Consensual Living is a philosophy, or collection of principles, by which families get along together without coercion, addressing everybody’s needs on an equal basis. The basic principles as I understand them are equality, trust and self determination.
A comment on one of my recent posts about grieving stuck in my mind. Evan wrote that an experience like losing a parent changes the person you are. I started to wonder about the various changes that have happened in my life that were not only life changing but really changed in a substantial way the person I am.
Although my initial family situation provided some stiff competition, becoming a parent nonetheless came top of the list. This was a real case of being able to take a before and after photo, on mental, emotional and spiritual levels. Becoming a parent was very much like starting all over again myself and working out in various ways, some intuitive, some involving research and new relationships, what the important things in life are and how to cultivate them, nurture them, and just not squash them!
I have only recently, over a decade into the journey, discovered something called Consensual Living, a philosophy, or collection of principles, by which families get along together without coercion, addressing everybody’s needs on an equal basis. The basic principles as I understand them are equality, trust and self-determination. Regardless of age.
A scary thought conjuring up nightmares of kids who eat nothing but ice cream all day, never wash, run out in traffic just because they feel like it and spend the day beating each other up as their own personal problem solving measure? A middle class hippie utopia producing as an end product an adult who is totally unsuited to living in the “real world”?

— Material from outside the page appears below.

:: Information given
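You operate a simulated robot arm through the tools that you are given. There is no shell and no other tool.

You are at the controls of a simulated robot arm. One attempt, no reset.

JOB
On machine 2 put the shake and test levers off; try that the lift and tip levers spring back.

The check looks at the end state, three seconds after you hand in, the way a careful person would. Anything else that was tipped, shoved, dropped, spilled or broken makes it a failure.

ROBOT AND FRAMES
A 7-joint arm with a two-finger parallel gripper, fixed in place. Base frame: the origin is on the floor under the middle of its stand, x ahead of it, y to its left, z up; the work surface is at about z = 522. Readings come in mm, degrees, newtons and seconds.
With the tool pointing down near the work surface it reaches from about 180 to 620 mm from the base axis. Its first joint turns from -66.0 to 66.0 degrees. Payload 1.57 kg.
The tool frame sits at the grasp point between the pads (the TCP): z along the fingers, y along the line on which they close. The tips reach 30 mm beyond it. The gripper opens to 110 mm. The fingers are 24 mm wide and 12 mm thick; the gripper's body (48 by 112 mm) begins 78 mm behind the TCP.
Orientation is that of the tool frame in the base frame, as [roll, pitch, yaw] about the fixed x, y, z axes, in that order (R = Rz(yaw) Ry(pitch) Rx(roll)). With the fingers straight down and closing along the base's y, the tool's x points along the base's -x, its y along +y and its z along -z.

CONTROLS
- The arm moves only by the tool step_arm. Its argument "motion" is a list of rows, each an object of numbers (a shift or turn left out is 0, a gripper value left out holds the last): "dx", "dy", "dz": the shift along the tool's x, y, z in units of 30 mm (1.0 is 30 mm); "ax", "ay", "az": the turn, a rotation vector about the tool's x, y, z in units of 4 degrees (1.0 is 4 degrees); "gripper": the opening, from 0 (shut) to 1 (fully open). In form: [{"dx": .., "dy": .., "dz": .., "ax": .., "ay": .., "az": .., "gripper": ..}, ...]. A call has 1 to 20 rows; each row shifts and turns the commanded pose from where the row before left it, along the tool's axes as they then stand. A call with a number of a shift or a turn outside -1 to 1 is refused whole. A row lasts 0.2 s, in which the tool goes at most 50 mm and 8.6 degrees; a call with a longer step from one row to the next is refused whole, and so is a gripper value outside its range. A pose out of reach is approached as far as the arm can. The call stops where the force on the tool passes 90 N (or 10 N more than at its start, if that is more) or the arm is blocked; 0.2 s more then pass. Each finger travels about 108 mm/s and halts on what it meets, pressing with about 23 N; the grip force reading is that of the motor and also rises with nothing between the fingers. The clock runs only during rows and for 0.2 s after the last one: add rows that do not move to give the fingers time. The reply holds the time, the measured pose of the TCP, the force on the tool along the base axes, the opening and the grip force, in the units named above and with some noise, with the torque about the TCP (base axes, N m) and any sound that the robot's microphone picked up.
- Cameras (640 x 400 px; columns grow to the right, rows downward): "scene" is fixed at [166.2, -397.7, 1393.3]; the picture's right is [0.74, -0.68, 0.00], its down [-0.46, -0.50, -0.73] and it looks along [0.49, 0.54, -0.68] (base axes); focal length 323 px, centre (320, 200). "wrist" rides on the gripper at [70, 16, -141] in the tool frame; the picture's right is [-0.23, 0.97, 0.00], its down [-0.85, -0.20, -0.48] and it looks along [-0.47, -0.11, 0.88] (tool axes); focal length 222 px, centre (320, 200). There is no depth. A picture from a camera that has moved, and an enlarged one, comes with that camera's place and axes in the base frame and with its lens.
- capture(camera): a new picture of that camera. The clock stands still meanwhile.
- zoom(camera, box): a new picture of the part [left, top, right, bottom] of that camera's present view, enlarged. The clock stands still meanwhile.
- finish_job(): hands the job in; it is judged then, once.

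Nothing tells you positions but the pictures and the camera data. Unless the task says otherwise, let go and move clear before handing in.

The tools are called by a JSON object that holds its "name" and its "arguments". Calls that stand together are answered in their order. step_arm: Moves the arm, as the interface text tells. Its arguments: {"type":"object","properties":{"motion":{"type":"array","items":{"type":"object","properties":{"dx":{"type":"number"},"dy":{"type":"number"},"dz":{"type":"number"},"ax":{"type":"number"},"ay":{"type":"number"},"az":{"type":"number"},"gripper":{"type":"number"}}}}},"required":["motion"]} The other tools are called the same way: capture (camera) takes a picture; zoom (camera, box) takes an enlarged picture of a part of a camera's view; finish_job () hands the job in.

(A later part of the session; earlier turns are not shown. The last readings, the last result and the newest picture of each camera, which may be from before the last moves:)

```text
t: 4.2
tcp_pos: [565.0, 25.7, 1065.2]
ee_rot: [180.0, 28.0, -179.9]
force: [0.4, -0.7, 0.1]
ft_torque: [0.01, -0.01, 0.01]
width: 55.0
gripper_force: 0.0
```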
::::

Or a truly refreshing alternative to a world in which parents pile heaps of stress upon themselves in an attempt to take total responsibility for the lives of several completely different people, to work out what is best for them, often based on what “result” we wish to achieve in the future, and make sure that this ideal of ours is implemented through manipulation (praise and punishments, carrot and stick) or out and out dictatorial control (not a model we tend to wish for in the “real world”!).
The ideal may be more or less dependent on our dominant culture — the final product may for example be someone who is rich and famous, or who has a great career, or it may be more carefully thought out and original, but the methods are the same. And whatever else they create, they certainly create resistance, conflict and pressure — mostly inside the parent who takes on the role of God.

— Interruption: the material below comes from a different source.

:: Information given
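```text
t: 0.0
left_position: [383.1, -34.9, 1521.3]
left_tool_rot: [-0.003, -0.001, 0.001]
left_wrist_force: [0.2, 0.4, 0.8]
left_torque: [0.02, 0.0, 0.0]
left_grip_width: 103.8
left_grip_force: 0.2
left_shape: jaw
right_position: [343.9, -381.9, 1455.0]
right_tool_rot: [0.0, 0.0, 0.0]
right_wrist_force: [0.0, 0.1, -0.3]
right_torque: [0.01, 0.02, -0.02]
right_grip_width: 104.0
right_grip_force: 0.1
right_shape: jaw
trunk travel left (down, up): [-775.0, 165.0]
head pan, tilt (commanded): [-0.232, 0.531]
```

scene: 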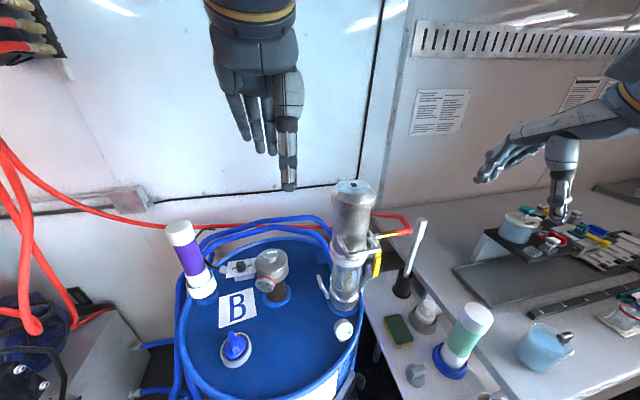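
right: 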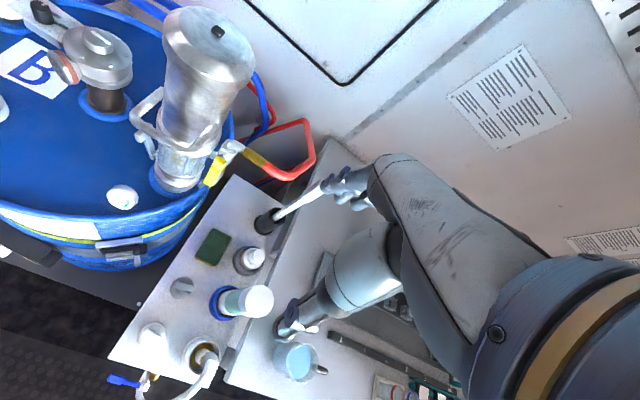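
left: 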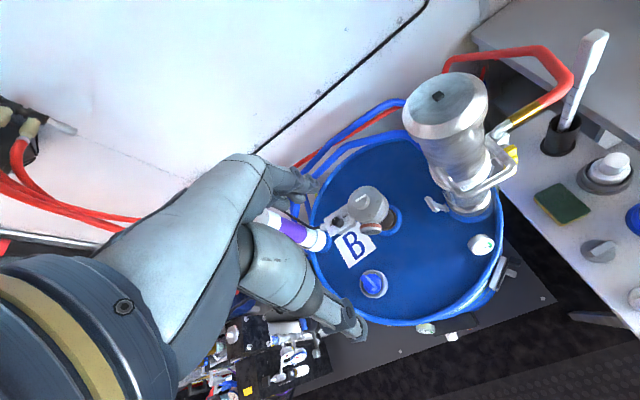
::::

My own superficial understanding of consensual living with its emphasis on finding a mutually agreeable solution to all conflicts, based on individuals being aware of and expressing their needs (i.e., being enabled to do so and not terrified) within the home, is that this is likely to “produce” adults who are superbly equipped for life in the “real world” just as long as they don’t live in a dictatorship — although they will have difficulties getting along with people who are not open to flexible approaches. But should we really adjust ourselves to be able to survive the worst rather than to create the best?

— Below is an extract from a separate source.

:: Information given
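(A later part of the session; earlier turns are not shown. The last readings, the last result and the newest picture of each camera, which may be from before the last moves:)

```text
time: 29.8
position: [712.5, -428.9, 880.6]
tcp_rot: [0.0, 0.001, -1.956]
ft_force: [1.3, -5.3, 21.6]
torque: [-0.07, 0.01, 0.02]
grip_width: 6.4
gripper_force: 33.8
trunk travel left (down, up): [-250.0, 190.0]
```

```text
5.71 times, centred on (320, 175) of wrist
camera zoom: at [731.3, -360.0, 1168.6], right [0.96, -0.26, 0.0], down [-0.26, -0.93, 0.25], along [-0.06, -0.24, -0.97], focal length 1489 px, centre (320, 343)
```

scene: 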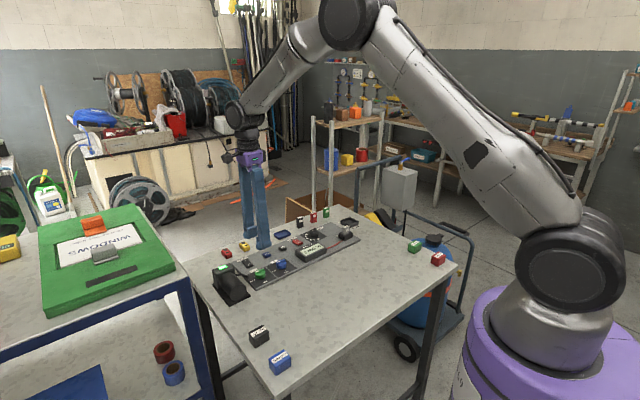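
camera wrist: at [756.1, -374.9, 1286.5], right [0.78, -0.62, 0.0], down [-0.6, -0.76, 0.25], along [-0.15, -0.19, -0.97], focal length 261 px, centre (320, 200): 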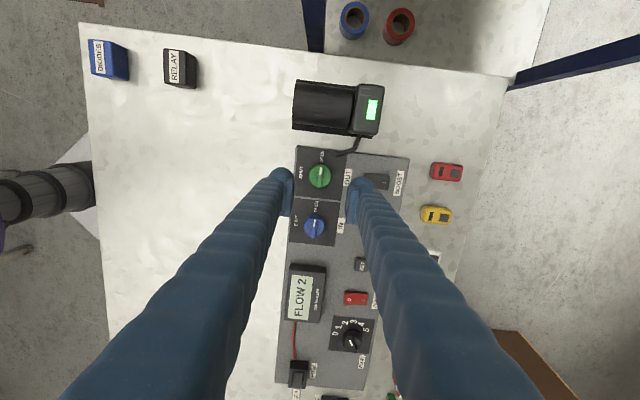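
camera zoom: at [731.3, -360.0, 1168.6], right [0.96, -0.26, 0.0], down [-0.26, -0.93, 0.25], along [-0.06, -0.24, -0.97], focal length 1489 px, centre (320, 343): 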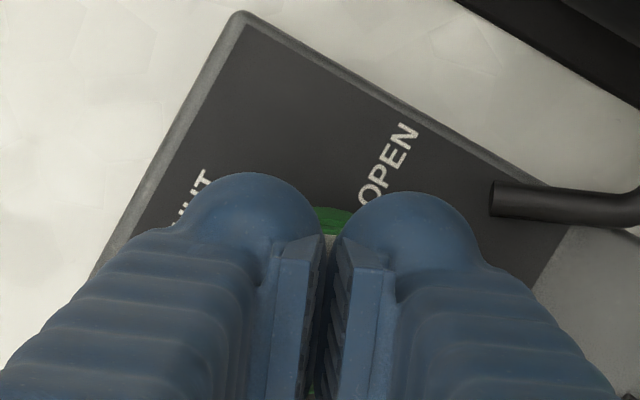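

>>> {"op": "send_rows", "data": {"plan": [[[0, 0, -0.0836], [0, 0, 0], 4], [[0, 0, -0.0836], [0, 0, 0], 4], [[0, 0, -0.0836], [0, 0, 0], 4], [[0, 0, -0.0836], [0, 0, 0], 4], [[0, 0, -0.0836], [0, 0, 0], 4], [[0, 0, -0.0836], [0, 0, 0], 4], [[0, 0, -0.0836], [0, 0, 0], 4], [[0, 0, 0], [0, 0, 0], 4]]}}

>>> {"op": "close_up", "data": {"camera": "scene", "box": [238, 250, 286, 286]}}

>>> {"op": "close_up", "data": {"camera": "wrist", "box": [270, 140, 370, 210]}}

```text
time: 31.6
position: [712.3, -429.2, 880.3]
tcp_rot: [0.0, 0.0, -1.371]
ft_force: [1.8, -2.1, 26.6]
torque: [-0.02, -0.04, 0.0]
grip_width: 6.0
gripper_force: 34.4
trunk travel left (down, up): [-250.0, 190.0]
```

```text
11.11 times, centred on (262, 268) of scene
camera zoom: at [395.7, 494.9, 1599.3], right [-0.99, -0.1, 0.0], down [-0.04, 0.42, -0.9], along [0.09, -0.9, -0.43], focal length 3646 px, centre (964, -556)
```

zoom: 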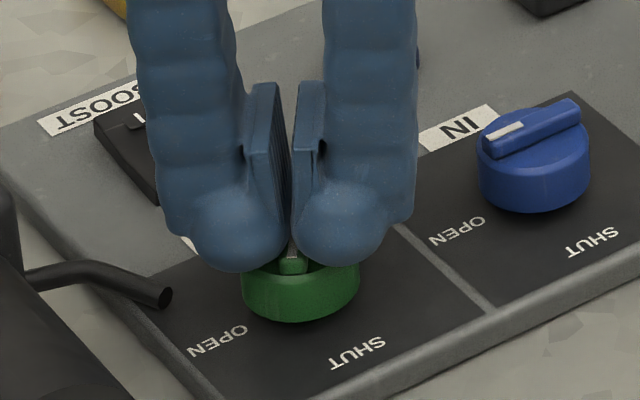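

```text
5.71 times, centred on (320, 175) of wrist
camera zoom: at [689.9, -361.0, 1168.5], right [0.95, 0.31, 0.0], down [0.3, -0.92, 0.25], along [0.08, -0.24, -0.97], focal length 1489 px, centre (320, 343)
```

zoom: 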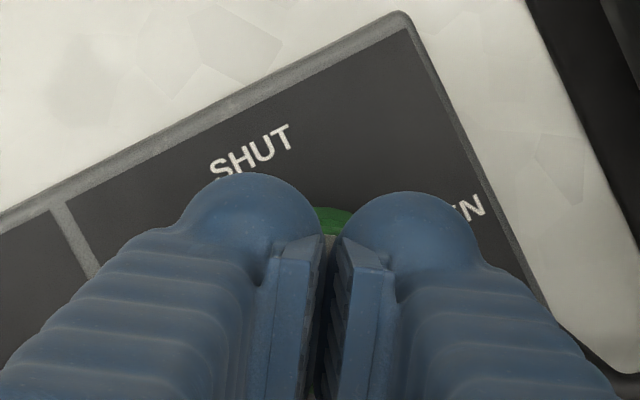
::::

It is a big leap of faith, or rather trust, that a mutually agreeable solution is always possible. In theory we might even agree, but when developmental stages come into play and we have a toddler being extremely forthright about their needs at the expense of everyone else’s, it is a lot harder. We need to take a deep breath, jump, and be creative. Trust that other people have input which is just as useful as yours, experience that is just as relevant to the situation, which is after all being created by everyone together. Letting go of the attitude of having to be in control, and of having to be right (while not losing the responsibility for the physical safety of the younger ones) frees a tremendous amount of energy for joy, connection and finding solutions.
Am I ultimately concerned with finding real solutions, connections and joy, or am I concerned with being right and what other people think of me? Am I looking for the praise and avoiding the punishments myself?
I found these questions, and this most practical of philosophies for life, really inspiring. I realised that I was intuitively using it in many ways myself. I do find that I am quite capable of using any conceptualised set of rules, once given a name, as another external authority which can bash me over the head if I put a foot wrong, so I am certainly not going to try and be a real adherent — I am often too tired, overloaded, impatient and selfish to be open to the approach, and our family throws up a mix of different styles anyway, which is just fine by me.
But I love the emphasis on finding what works for all of us, right now, trusting that we will always be able to find solutions in the future too, and the insistence on fundamental equality and self-determination for everybody, which can only be worked out in conditions of freedom from fear.